_Tasks_:
A – Copy the part of the passage to read from the words "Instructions" through the words "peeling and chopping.".
B – Nothing but the lines from the one containing "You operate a" down to the one containing "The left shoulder", both included, should be echoed, and each exactly as it stands.
------ Passage to read ------
This delicious and creamy butternut squash carrot soup is really delicious and brimming with the goodness of vegetables. Looks pretty too.
Course Soup
Cuisine American
Keyword vegan butternut squash soup
recipe soups
Prep Time 10 minutes
Cook Time 30 minutes
Total Time 40 minutes
Servings 6
Calories 151kcal

Equipment

Ingredients

  • 3 cups butternut squash
  • 1 medium potato cut into cubes
  • 1 carrot chopped
  • 1 onion diced
  • 2 tbsp. ginger garlic minced
  • 2 tbsp. vegan butter or olive oil
  • 1 tsp. pepper
  • ½ tsp. salt
  • 1 tsp. oregano
  • 1 tsp. smoked paprika
  • 1 cup almond milk
  • 3 cups vegetable stock
  • ¼ tsp. turmeric optional

Garnish

  • 2 tbsp. pumpkin seeds

Instructions

  • This recipe is really easy and mostly all the prep time is taken up in chopping the vegetables. If you can get pre-cut butternut squash then it is really worth it. It saves so much time in peeling and chopping.
  • If not, you can microwave the butternut squash before chopping and peeling it or roast it without peeling and then use the flesh. Have 3 cups of butternut squash for the soup.
------ Supplied data ------
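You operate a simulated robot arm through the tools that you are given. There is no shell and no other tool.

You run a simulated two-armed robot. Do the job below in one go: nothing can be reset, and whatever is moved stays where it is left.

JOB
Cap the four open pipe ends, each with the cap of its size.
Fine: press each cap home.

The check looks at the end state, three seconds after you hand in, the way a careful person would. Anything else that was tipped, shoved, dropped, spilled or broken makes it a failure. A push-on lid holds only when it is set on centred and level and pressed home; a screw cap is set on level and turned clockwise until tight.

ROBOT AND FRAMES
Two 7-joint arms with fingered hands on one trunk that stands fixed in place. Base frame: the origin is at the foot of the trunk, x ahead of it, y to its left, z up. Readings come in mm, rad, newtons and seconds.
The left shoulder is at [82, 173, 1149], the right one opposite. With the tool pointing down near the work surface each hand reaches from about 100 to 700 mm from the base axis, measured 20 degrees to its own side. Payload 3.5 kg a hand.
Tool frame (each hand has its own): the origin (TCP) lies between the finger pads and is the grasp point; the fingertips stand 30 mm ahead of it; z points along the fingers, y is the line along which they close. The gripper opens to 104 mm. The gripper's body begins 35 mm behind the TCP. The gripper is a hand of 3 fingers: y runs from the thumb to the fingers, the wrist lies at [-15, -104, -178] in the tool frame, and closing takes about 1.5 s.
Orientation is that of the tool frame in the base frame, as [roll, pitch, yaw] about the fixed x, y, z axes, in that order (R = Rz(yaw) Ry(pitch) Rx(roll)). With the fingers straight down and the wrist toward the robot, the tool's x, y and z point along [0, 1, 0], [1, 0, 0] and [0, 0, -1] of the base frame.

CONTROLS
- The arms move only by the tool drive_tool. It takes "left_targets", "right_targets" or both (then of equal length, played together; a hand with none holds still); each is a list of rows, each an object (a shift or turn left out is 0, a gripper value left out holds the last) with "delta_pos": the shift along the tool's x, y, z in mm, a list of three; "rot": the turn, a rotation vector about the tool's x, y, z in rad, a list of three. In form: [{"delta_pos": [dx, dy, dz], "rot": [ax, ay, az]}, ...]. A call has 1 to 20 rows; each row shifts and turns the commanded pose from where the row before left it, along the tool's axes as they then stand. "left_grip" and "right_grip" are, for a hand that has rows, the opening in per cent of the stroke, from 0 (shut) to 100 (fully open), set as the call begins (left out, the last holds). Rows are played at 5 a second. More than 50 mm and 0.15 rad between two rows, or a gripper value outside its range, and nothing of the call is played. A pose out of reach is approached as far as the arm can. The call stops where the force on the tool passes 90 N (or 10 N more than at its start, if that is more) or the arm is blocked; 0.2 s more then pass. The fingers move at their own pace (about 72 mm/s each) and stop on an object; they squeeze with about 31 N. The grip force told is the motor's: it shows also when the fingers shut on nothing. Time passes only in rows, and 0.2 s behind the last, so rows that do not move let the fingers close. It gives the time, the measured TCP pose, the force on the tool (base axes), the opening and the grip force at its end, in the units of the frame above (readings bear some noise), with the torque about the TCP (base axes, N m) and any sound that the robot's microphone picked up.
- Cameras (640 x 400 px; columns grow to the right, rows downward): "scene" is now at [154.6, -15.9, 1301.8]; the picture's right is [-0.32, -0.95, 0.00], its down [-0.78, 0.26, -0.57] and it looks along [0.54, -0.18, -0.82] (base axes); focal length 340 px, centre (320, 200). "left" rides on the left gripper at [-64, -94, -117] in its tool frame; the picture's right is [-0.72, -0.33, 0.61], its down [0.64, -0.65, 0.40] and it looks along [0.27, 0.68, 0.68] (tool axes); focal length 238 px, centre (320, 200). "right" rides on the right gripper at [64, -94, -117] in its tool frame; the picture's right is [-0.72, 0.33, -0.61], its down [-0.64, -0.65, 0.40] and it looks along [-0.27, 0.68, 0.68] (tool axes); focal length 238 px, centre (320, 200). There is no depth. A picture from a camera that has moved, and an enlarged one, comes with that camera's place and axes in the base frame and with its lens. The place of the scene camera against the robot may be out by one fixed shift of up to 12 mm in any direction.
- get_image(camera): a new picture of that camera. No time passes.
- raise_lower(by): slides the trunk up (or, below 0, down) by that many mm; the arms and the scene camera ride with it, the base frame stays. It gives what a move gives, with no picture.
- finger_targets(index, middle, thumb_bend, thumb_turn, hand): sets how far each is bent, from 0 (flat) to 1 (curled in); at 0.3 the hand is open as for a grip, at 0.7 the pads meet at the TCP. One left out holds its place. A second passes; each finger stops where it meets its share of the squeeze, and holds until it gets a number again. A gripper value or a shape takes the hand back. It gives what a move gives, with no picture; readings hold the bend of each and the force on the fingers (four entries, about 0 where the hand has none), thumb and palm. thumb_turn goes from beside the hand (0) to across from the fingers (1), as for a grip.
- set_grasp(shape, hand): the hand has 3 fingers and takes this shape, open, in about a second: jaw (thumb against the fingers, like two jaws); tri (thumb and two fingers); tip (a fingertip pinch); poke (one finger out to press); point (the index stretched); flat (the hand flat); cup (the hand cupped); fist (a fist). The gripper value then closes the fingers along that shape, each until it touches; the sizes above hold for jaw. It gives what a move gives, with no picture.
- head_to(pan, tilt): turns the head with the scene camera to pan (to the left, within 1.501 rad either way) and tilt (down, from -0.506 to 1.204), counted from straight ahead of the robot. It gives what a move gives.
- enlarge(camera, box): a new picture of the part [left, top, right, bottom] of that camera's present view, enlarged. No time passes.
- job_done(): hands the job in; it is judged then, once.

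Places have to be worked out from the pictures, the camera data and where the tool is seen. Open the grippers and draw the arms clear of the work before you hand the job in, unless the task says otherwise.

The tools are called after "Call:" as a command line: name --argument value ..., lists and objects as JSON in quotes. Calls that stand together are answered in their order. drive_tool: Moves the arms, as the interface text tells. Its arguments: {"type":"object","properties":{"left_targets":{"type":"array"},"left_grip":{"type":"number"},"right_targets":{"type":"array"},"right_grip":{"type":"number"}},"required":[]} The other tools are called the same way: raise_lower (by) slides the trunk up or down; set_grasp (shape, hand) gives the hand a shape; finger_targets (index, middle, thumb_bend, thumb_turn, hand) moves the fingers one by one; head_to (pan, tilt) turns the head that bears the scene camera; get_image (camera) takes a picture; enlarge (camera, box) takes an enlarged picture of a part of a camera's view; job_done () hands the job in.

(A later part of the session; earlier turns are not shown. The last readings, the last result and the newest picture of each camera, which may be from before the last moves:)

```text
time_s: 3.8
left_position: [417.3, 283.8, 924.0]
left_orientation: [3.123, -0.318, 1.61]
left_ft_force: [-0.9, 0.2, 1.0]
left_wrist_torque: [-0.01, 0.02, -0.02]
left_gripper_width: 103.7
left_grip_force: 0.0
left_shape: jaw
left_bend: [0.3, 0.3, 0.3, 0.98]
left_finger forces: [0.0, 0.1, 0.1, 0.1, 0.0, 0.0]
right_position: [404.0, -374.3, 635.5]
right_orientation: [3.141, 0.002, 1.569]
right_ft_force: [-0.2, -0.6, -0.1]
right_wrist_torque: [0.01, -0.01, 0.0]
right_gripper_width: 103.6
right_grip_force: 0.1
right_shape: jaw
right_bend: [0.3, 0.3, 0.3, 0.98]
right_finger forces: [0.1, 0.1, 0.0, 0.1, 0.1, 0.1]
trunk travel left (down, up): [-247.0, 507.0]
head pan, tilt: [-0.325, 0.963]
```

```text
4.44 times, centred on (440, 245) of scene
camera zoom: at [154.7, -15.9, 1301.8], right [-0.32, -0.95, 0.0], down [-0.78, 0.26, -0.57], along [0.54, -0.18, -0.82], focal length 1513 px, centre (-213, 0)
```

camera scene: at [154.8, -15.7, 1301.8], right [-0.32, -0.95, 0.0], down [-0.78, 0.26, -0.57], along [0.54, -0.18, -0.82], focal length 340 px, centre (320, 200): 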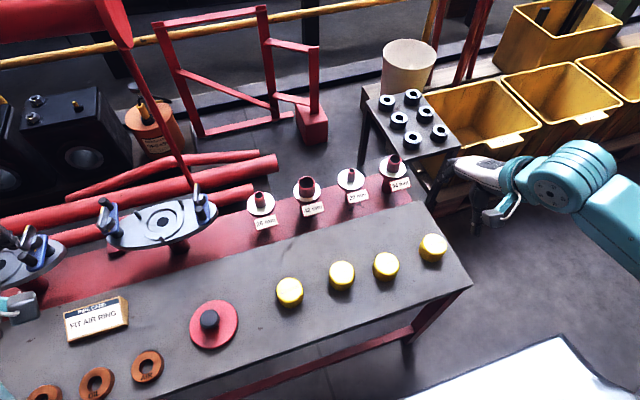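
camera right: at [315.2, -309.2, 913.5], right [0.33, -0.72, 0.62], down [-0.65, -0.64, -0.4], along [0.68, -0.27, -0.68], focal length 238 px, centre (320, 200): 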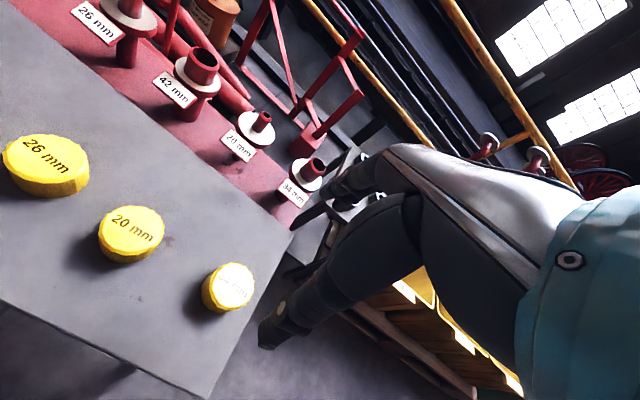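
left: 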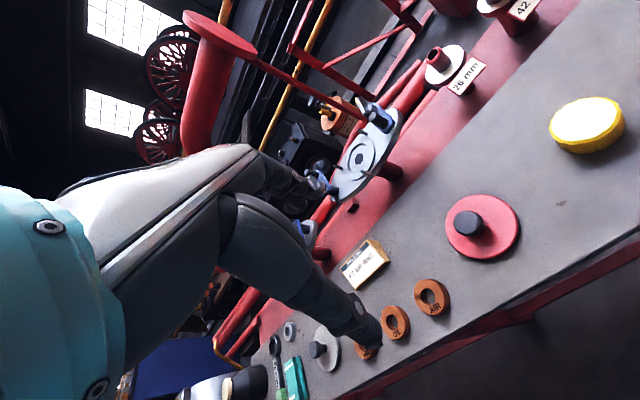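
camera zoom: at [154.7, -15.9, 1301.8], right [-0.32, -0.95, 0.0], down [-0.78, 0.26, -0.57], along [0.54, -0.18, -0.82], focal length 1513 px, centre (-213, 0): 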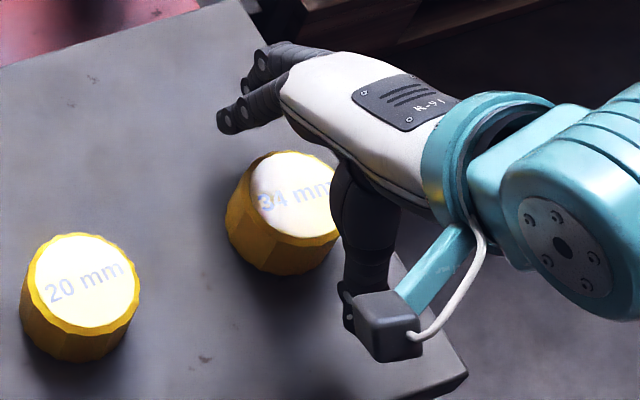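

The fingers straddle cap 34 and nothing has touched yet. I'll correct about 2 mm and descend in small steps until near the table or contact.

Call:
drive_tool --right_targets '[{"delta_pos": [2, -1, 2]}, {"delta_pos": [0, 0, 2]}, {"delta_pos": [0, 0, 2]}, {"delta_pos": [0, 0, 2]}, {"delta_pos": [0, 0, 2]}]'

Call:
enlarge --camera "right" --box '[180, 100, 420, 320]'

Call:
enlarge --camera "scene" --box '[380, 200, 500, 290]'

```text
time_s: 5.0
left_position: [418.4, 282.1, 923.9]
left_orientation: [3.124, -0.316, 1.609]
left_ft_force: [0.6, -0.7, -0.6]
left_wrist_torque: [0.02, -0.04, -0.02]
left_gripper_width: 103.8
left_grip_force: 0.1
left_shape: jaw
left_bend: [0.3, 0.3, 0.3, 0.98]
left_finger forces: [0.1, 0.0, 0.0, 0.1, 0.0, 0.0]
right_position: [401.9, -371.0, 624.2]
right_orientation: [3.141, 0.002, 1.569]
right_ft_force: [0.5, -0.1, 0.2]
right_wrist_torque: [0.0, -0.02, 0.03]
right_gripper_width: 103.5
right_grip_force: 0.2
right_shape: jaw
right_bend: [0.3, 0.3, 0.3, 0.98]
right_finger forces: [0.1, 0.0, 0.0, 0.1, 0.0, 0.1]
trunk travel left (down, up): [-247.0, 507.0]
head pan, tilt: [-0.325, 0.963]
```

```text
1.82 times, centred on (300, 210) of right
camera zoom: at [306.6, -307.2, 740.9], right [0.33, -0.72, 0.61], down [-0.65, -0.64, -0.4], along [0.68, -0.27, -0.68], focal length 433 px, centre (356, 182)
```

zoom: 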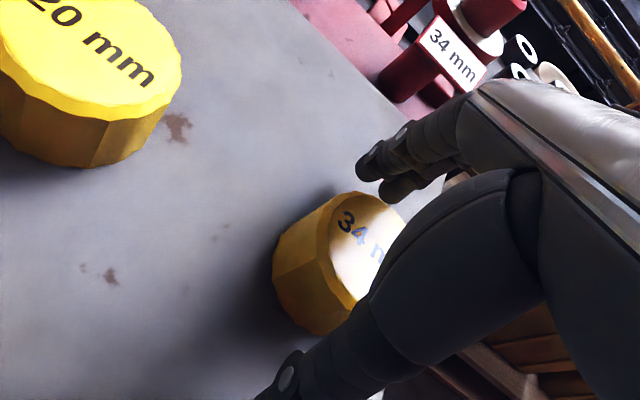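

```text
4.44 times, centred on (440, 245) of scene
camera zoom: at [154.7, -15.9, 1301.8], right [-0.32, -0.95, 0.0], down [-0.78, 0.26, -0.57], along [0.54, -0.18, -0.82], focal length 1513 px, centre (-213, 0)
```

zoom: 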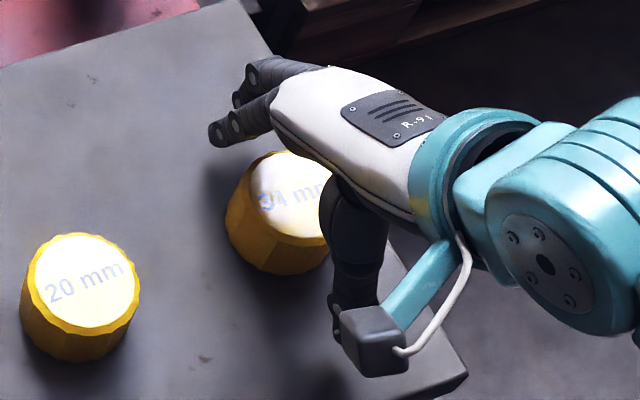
------
------ Supplied data ------
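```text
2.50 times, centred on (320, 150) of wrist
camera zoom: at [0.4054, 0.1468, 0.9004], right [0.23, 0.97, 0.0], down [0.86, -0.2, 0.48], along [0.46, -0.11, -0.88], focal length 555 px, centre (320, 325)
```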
------
_Per-task answers_:
A –
Instructions

  • This recipe is really easy and mostly all the prep time is taken up in chopping the vegetables. If you can get pre-cut butternut squash then it is really worth it. It saves so much time in peeling and chopping.

B –
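You operate a simulated robot arm through the tools that you are given. There is no shell and no other tool.

You run a simulated two-armed robot. Do the job below in one go: nothing can be reset, and whatever is moved stays where it is left.

JOB
Cap the four open pipe ends, each with the cap of its size.
Fine: press each cap home.

The check looks at the end state, three seconds after you hand in, the way a careful person would. Anything else that was tipped, shoved, dropped, spilled or broken makes it a failure. A push-on lid holds only when it is set on centred and level and pressed home; a screw cap is set on level and turned clockwise until tight.

ROBOT AND FRAMES
Two 7-joint arms with fingered hands on one trunk that stands fixed in place. Base frame: the origin is at the foot of the trunk, x ahead of it, y to its left, z up. Readings come in mm, rad, newtons and seconds.
The left shoulder is at [82, 173, 1149], the right one opposite. With the tool pointing down near the work surface each hand reaches from about 100 to 700 mm from the base axis, measured 20 degrees to its own side. Payload 3.5 kg a hand.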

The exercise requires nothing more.